Windows looks at the resolution and screen size. From there it adjust the DPI of Windows.
High DPI allows you to enjoy smoother text, richer and nicer looking icons, more details can be convey to you. You can also view larger pictures which your cameras take without scroll bars (or reduce), again allowing you to view more details.
It is exactly like your smart phone. High resolution on a small display, makes text easier to read, and everything is nicer looking.
Now, while all this is nice and neat, there is a small problem. You see Modern UI apps in Windows 8, the entire infrastructure, was made to allow all software to be high-DPI aware, and have the ability to change DPI on the fly. Sadly, desktop applications dates back from an area of when the concept 'high-DPI' didn't exists. The idea of driving super high resolution (compared at the time), normal to us now, on a small display, was just not taught about. Therefore, desktop application shell infrastructure that Windows desktop application uses, aren't high-DPI aware.
Microsoft can't change that, because it will break compatibility, and everyone will complain how few or no current software works with the new Windows. But that doesn't mean that Microsoft isn't trying.
Since XP, Microsoft has implement and improved on every version of Windows DPI scaling on desktop applications. Developers has tools to make their applications on the desktop high-DPI aware.
The problem, is that the great majority of software on the desktop, aren't high DPI aware. It has to do with priority. Only a small percentage of users uses high-DPI aware application. How many people have Surface Pro's, laptops with a high-resolutions display, and how many have a 4K 24inch screen? Not many. And sadly, for us, it isn't a few lines of code to add. For some programs it is a mater of changing the entire GUI framework that they built, or worst, some are dependent on GUI framework that don't support high-DPI aware. So, it is a lot of work, to provide support.
Also, many developers don't see it as a selling point.
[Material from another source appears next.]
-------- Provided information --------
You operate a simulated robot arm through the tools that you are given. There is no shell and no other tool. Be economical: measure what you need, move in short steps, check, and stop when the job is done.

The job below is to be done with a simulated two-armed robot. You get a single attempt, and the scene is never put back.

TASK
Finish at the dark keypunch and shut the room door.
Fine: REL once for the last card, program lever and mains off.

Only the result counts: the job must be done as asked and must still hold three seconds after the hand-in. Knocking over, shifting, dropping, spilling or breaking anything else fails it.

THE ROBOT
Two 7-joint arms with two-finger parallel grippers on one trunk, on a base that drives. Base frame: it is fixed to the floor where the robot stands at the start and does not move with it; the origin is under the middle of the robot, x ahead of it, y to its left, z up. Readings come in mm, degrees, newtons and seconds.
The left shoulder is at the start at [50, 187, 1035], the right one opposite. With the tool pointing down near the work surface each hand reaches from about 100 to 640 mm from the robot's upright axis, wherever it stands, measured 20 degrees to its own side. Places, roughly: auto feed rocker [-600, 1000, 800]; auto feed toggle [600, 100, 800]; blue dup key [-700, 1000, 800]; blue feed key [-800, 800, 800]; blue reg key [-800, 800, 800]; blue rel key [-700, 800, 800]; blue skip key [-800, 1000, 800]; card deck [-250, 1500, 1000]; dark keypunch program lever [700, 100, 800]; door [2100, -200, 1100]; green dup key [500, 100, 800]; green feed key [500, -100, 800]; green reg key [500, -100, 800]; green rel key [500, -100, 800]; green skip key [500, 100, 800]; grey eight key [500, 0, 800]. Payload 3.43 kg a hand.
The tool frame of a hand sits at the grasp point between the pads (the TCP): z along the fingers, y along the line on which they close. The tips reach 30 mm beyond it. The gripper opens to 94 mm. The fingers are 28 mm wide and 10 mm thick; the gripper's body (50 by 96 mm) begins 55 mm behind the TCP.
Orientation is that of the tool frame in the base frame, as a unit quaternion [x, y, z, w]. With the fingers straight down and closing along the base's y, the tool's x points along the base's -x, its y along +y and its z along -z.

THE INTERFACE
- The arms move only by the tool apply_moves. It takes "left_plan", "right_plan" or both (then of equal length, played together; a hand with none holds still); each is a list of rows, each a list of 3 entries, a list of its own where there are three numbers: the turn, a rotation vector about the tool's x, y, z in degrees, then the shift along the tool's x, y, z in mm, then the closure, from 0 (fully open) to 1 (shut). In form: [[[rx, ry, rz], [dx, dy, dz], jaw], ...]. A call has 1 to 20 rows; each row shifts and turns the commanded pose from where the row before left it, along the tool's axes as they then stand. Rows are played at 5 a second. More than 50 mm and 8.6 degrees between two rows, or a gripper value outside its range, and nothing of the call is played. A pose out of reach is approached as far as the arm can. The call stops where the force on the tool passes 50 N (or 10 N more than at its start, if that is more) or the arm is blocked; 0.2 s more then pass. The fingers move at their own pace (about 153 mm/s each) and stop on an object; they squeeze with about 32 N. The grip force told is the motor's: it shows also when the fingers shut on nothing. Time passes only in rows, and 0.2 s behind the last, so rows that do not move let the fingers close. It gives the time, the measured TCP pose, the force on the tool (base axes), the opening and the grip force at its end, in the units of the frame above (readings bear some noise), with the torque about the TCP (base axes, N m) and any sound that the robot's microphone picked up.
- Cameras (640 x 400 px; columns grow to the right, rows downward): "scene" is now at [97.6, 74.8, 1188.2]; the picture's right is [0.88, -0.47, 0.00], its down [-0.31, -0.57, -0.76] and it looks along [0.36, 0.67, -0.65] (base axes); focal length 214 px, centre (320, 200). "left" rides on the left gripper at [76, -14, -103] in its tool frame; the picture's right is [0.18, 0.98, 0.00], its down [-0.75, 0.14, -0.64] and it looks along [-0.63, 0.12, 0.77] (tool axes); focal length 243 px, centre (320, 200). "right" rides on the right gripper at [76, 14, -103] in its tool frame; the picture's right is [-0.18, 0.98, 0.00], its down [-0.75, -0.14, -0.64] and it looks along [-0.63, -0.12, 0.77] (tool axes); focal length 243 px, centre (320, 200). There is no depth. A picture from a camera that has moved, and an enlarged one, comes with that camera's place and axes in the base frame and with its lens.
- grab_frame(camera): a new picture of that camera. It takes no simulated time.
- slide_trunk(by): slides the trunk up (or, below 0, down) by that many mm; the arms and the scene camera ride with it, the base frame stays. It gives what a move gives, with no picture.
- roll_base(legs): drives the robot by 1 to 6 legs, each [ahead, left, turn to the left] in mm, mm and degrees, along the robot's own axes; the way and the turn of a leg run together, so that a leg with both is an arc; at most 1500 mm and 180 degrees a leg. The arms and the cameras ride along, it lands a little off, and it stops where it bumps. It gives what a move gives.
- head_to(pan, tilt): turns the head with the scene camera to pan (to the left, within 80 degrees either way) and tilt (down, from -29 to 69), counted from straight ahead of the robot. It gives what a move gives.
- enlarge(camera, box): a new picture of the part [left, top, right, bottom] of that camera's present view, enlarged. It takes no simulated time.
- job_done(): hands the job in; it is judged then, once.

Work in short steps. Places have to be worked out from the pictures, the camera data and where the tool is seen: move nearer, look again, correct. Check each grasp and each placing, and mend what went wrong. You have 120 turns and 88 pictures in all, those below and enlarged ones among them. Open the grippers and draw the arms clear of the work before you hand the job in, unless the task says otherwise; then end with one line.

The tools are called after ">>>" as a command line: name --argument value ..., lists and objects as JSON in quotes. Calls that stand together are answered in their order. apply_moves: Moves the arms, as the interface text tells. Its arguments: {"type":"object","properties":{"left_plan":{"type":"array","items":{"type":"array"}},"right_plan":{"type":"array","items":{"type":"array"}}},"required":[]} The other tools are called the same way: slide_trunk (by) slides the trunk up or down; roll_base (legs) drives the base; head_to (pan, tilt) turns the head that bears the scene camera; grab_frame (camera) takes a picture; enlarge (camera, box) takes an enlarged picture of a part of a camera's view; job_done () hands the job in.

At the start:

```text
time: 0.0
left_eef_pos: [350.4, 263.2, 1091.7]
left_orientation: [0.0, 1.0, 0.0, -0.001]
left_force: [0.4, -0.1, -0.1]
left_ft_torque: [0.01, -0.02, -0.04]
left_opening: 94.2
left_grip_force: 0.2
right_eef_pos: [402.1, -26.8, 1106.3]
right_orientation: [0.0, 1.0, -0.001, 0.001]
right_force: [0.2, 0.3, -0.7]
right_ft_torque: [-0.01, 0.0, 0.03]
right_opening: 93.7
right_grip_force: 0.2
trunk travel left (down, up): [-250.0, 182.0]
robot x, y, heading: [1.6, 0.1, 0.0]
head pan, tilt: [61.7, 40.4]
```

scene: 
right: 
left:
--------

Meaning they don't see that spending huge amount of hours forming potentially months of work, to make their software high-DPI aware, will its make consumer go "Oh! Nice! I need to buy the new version for this feature". So, they just way until it becomes one, or the market share shows that it is a necessity for their software to support.
Desktop program that aren't high-DPI aware, Windows can only do one things: Scale it big like an image. So the result, is that the application turns blurry.
Another problem, is that desktop applications don't support dynamic high-DPI scaling. Meaning, if you change the DPI, Windows will EMULATE the DPI by scaling or shrinking things, making even a high-DPI aware application blurry. But you really need to restart your system to apply the settings properly. A note: I believe Microsoft added something under Windows 8.x to allow software to support dynamic scaling, but I am not sure.
So in your case:
-> Restart your system, and less things will be blurry
-> Expect that Windows and Microsoft software (like Office, Visual Studio, etc.) to be high DPI aware in their latest version, but the rest, not to much, and be blurry. Heck, even Device Manager in Windows is not high-DPI aware. Hopefully that will be changed in Windows 10.
To not have Windows scale things large (ie: increase the DPI of Windows, and leaving it as default), check your Display setting panel in Windows, as Tosko pointed out.